I’m lucky to have backing people like Armadillo Merino. Andy contacted me and offered to help me, which was – to have the best base layer product in the world backing me was brilliant. Animas who is a Johnson & Johnson company, they make my insulin pump. Them and OneTouch, their sister companies under Johnson & Johnson, OneTouch make my blood glucose monitor. And the test strips for the blood glucose monitor are made in my home town, Inverness, so OneTouch and Animas, they paid my expenses to go to the race, so I’m very lucky to have backing from people like that.
What’s your favourite piece of Armadillo Merino?
Is there anything you take with you for good luck?
One other thing I didn’t tell you that you might have read in my blog was the story about my team manager when I was with Scotland? Alan Hewitt? Alan Hewitt was like a brother to myself and my brother. My brother represented Scotland at the Commonwealth Games the same year as I did. Well, Alan, who was our manager, was like a brother to us. Alan used to carry a Buddha about with him. Alan lost his fight with cancer a couple of years ago, so when Alan passed away I got this fetish for Buddhas now, so my wife bought a big brass Buddha, so I had this brass Buddha with me and I had my son’s blue Buddha with me as well, so I had two Buddhas – and every now and then during the race I would the Buddhas out, rub them and think of Alan looking down on me just looking after me during the race from above. I’m not a religious person in the slightest, by the way. Going up the finish straight, I did the worst thing. I took the Buddha out, rubbed its head, looked up the sky and thanked Big Alan for looking after me. Well, if I did that I cried the whole way up the finish straight. Mixed emotions … mixed emotions the fact that we’ve lost Alan but the fact that he’d helped me get through the race, mixed emotions of finishing the race, so I got just before the finish line and I managed to control the crying, get it under control.
Crossed the finish line, and then a Japanese film crew who filmed the whole race asked me what the relationship was with the Buddha. Well, if they asked me that, what happened next? I started crying again, so yeah, there’s a – as I say, I’m not a religious person in the slightest, but … that’s something else that helped me get through the race, knowing that Big Alan was looking after me.
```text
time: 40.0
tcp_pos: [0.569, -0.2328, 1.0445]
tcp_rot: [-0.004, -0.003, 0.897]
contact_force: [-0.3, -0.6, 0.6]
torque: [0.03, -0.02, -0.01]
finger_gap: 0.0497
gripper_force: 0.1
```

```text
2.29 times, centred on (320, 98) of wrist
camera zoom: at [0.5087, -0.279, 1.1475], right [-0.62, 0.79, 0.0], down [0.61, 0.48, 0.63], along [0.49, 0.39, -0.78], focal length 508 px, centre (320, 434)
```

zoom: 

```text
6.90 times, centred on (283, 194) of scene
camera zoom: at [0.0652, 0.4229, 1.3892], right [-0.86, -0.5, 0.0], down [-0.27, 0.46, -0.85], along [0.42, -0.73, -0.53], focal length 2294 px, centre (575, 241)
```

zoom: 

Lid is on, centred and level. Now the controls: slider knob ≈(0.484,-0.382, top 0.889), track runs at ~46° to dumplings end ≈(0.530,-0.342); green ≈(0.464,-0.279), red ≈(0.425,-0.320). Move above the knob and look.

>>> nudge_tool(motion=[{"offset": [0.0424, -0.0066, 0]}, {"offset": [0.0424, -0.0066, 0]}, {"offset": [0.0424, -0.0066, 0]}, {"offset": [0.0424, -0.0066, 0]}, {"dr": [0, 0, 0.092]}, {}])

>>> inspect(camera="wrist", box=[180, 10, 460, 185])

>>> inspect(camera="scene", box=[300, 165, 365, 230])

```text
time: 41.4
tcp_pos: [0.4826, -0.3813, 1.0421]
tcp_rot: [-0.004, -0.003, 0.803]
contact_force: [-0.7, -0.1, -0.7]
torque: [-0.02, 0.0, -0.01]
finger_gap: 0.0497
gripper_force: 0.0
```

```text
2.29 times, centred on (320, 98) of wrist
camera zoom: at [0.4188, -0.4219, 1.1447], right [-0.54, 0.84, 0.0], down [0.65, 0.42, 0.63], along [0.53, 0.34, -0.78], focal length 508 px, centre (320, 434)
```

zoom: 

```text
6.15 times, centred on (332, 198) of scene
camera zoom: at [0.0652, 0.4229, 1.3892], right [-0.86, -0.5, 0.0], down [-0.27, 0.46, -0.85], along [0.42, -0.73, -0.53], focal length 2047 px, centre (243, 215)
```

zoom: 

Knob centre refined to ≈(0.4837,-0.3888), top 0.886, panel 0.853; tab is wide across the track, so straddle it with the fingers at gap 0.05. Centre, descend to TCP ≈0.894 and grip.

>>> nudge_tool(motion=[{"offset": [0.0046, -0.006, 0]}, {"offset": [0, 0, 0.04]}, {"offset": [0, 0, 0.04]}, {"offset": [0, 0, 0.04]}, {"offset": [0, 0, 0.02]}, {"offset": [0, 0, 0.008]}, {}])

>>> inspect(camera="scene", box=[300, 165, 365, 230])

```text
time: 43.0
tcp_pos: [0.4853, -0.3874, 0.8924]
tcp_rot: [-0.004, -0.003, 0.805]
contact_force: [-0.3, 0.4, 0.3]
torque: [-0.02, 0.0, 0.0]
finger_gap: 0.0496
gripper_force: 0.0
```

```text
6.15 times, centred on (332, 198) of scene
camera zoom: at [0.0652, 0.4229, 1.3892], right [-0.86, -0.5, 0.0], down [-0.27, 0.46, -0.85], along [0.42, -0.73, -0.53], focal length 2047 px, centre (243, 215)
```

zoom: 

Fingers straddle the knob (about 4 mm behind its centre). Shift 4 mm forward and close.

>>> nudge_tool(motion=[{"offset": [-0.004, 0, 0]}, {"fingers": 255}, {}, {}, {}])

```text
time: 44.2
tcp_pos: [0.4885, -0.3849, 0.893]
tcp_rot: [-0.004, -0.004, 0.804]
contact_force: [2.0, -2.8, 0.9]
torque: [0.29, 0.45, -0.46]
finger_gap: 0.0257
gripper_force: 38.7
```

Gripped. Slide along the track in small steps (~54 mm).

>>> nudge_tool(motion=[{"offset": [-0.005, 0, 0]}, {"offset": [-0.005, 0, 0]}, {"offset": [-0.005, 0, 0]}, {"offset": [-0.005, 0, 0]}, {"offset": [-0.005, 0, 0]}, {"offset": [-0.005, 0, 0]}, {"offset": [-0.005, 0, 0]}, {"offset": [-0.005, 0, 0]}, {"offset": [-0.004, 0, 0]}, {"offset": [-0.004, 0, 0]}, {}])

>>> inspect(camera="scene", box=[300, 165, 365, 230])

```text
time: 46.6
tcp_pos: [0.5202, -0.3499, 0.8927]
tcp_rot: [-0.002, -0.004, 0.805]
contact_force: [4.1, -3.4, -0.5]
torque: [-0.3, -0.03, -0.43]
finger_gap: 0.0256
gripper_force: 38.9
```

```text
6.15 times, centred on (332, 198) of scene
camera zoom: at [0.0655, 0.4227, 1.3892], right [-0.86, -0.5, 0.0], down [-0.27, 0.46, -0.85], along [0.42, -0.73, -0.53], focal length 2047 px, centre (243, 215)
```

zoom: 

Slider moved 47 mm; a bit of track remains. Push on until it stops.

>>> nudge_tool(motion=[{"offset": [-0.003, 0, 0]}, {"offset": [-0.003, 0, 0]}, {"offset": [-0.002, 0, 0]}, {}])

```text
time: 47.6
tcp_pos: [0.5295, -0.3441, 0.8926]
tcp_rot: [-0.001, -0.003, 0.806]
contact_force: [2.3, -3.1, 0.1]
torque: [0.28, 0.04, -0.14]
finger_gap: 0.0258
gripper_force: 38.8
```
He’s watching over you. I just like that – that symbolism through the – be able to feel and touch it when you’re down, I mean that can make a really big difference.
Yeah, definitely. Because, as I say, I had the two – I had my son’s Buddha in my right pocket and my wife’s big brass one – the thing weighs a ton as well. So, I’m carrying this thing about, but it meant so much to have it with me that it was worth carrying. So, yeah.
Every now and then I would just get it out and give it a rub.
Roddy and his well worn and tested Buddha. Photo credit: Weronika Murray
Last question. What advice would you have to somebody who’s just diagnosed with type 1 diabetes?
Don’t let it rule you. Rule type 1 diabetes, don’t let it rule you. It should not stop you achieving your goals and dreams in life. Whatever goals and dreams you had before being diagnosed, continue on that chapter and there’s no reason why you shouldn’t get to where you want to be.